Bielicki creates often in wood, citing the importance of both the natural world and abstract impressionism in his exploration of form and space. His indoor works often spill and spiral off the wall to define large swaths of territory. And unlike many sculpture, their modular nature allows them to be re-installed in different configurations that are able to respond to and inform each new space.
The artist also works with vines, roots and other natural forms, juxtaposing them with hard-scape materials to explore the contrasts. In addition to his fascination with “the vast scale of nature and the universe” apparent in both indoor and outdoor works, Bielicki is also surprisingly influenced by the small, delicate and intimate forms of bonsai. This Japanese practice – the creation of flora in miniature – explores and seeks to refine the essence of the plant world, and Bielicki’s experience with the delicacy of this art form directly impacts his larger works.

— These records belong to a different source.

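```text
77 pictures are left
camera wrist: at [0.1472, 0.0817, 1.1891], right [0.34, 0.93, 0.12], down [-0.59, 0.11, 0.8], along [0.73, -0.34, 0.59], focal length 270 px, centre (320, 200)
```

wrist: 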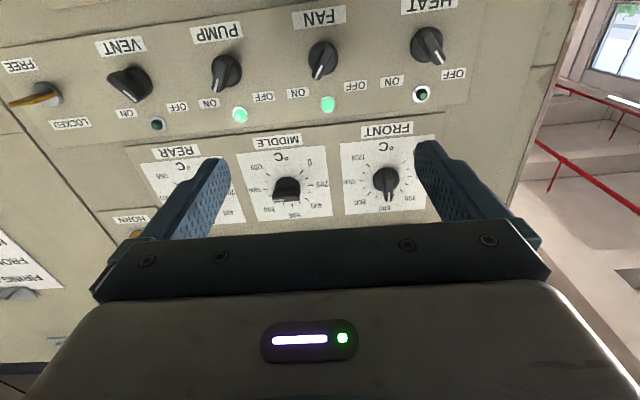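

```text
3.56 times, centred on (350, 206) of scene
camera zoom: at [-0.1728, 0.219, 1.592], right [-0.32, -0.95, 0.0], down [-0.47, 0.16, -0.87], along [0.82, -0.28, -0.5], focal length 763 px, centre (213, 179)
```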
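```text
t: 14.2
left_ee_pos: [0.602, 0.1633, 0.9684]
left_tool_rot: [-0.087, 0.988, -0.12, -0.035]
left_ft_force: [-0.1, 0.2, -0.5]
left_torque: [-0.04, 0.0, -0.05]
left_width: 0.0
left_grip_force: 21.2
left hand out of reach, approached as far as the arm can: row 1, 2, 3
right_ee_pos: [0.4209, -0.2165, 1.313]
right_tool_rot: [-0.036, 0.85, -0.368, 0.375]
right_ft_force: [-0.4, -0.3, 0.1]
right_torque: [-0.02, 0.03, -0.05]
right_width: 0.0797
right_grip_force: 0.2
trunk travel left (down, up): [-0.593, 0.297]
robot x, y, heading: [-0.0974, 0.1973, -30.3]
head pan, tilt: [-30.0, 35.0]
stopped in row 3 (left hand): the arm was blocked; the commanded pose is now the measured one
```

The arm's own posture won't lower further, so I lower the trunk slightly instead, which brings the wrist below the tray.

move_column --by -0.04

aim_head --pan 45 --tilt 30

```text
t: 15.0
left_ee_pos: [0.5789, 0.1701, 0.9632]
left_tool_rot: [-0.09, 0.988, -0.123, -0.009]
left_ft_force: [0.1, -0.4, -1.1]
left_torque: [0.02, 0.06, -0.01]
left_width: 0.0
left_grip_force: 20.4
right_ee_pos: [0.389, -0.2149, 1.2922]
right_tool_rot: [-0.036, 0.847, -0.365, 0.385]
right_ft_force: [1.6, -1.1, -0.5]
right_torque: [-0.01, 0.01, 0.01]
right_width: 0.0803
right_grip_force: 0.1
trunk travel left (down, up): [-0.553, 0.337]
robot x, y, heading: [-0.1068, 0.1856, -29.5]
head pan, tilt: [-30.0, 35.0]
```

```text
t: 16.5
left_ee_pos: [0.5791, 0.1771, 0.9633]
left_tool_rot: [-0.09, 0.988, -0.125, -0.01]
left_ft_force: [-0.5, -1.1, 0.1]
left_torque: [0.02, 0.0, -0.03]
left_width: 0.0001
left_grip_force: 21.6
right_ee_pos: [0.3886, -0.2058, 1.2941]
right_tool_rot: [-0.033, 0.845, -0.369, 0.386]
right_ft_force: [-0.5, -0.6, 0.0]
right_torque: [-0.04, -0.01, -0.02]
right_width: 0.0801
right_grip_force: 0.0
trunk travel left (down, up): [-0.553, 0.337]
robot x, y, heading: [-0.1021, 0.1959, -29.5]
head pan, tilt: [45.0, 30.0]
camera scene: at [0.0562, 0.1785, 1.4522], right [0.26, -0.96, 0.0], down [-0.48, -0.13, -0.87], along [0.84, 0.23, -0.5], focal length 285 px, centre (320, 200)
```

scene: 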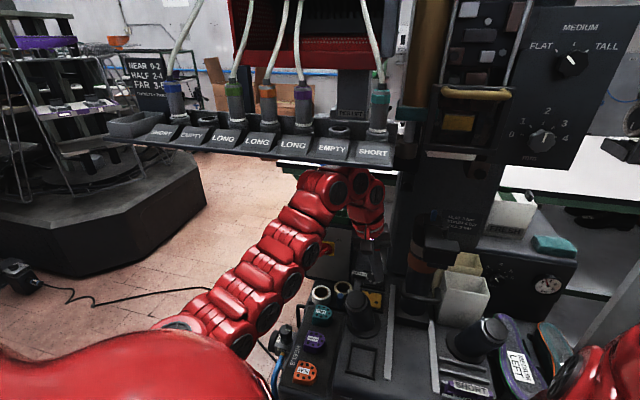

Now living in Newark (where he grew up), Bielicki received his MFA from the Herron School of Art and Design at Indiana University. His studies included attending Wilmington’s Delaware College of Art and Design, and he received both a BFA and an MAH from the University of Delaware. Throughout ten years of professional artistic practice, the artist has had three solo exhibitions and been featured in over 30 group shows nationally, included in showings at the Delaware Art Museum’s Centennial Juried Exhibition and London’s Brick Lane Gallery Annex. His commissioned work is on view in Delaware and Indiana, and he has participated in a dozen curatorial or collaborative projects.
With his DDOA Fellowship award, Bielicki plans to expand his current practice by investing color into larger format works. Also a painter inspired by geology and plate tectonics, the artist plans to create a series of paintings inspired by his sculptural installations.